* Start *

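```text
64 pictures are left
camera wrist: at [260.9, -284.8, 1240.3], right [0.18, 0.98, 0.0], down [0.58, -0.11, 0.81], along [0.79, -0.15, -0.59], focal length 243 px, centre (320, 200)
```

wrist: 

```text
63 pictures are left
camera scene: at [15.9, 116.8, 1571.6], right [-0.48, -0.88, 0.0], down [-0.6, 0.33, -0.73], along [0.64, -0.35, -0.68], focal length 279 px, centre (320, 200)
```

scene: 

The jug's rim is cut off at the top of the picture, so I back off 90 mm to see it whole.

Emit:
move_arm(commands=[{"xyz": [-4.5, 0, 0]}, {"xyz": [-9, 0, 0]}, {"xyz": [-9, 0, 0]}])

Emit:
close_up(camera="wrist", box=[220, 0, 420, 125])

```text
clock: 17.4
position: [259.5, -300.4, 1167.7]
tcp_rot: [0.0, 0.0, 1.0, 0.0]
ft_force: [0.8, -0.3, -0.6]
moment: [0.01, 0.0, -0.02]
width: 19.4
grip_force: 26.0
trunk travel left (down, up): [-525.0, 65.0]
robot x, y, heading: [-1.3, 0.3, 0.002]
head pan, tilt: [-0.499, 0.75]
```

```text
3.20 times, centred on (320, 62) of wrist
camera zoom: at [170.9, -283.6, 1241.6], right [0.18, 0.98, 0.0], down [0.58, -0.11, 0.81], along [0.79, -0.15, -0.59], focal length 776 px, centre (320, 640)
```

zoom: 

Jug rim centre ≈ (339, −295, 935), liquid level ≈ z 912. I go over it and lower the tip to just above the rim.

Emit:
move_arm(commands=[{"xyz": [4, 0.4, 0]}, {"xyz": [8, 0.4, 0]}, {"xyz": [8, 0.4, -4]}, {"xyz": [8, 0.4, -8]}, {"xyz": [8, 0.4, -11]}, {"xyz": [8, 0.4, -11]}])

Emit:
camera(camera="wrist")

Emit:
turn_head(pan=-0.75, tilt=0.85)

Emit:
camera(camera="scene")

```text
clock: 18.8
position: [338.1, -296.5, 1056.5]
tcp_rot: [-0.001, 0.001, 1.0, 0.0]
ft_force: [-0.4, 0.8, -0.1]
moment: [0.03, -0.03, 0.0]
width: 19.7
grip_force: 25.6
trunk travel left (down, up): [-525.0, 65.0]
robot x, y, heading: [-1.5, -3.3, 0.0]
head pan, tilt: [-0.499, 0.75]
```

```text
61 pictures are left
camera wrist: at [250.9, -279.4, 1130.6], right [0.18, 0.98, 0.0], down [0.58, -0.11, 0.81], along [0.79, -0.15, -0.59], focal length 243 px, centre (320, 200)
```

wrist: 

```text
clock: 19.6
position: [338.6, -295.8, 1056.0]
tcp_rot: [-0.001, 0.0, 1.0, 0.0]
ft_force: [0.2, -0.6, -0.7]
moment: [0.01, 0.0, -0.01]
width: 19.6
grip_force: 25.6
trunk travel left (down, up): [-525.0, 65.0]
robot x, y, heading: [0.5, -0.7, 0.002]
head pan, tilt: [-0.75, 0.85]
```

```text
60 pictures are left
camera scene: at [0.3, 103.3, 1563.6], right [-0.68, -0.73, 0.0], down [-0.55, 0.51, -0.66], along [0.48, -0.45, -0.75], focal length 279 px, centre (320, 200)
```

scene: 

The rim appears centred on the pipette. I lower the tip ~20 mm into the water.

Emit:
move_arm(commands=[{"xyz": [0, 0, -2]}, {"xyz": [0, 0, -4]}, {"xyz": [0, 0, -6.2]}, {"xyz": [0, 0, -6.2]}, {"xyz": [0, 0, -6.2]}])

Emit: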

* End *

Reproduce the material above, every line of it, exactly. Return a JSON list in which every string is one line; blank lines are skipped.

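[
  "```text",
  "64 pictures are left",
  "camera wrist: at [260.9, -284.8, 1240.3], right [0.18, 0.98, 0.0], down [0.58, -0.11, 0.81], along [0.79, -0.15, -0.59], focal length 243 px, centre (320, 200)",
  "```",
  "wrist: ",
  "```text",
  "63 pictures are left",
  "camera scene: at [15.9, 116.8, 1571.6], right [-0.48, -0.88, 0.0], down [-0.6, 0.33, -0.73], along [0.64, -0.35, -0.68], focal length 279 px, centre (320, 200)",
  "```",
  "scene: ",
  "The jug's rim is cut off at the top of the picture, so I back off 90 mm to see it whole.",
  "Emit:",
  "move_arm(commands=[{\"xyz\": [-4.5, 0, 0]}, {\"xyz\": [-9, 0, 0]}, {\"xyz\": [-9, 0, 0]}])",
  "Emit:",
  "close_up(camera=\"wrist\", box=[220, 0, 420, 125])",
  "```text",
  "clock: 17.4",
  "position: [259.5, -300.4, 1167.7]",
  "tcp_rot: [0.0, 0.0, 1.0, 0.0]",
  "ft_force: [0.8, -0.3, -0.6]",
  "moment: [0.01, 0.0, -0.02]",
  "width: 19.4",
  "grip_force: 26.0",
  "trunk travel left (down, up): [-525.0, 65.0]",
  "robot x, y, heading: [-1.3, 0.3, 0.002]",
  "head pan, tilt: [-0.499, 0.75]",
  "```",
  "```text",
  "3.20 times, centred on (320, 62) of wrist",
  "camera zoom: at [170.9, -283.6, 1241.6], right [0.18, 0.98, 0.0], down [0.58, -0.11, 0.81], along [0.79, -0.15, -0.59], focal length 776 px, centre (320, 640)",
  "```",
  "zoom: ",
  "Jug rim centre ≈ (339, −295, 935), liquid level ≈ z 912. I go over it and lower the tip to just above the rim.",
  "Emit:",
  "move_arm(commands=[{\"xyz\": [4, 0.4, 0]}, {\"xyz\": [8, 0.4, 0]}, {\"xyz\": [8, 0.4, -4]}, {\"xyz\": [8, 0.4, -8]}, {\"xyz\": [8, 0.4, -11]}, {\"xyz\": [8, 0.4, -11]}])",
  "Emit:",
  "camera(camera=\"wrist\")",
  "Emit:",
  "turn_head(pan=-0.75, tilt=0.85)",
  "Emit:",
  "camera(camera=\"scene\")",
  "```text",
  "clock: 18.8",
  "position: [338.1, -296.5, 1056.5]",
  "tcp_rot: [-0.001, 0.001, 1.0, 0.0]",
  "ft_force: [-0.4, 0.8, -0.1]",
  "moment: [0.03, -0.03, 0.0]",
  "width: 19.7",
  "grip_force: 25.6",
  "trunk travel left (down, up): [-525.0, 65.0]",
  "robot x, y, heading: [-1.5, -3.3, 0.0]",
  "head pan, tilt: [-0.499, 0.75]",
  "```",
  "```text",
  "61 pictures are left",
  "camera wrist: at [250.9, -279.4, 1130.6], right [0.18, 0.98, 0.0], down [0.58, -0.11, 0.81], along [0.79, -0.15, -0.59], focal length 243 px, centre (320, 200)",
  "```",
  "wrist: ",
  "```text",
  "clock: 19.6",
  "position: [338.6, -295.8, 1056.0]",
  "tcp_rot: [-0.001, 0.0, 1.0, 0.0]",
  "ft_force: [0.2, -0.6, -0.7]",
  "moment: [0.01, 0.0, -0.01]",
  "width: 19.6",
  "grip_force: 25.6",
  "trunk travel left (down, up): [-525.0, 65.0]",
  "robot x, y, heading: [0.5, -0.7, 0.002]",
  "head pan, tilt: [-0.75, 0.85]",
  "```",
  "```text",
  "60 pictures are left",
  "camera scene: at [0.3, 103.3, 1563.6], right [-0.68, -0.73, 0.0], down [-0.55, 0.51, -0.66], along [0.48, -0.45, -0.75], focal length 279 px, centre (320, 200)",
  "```",
  "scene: ",
  "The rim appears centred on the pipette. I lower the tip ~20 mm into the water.",
  "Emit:",
  "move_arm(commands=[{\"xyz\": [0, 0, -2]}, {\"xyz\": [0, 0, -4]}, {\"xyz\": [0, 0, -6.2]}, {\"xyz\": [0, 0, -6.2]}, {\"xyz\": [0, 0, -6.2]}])",
  "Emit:"
]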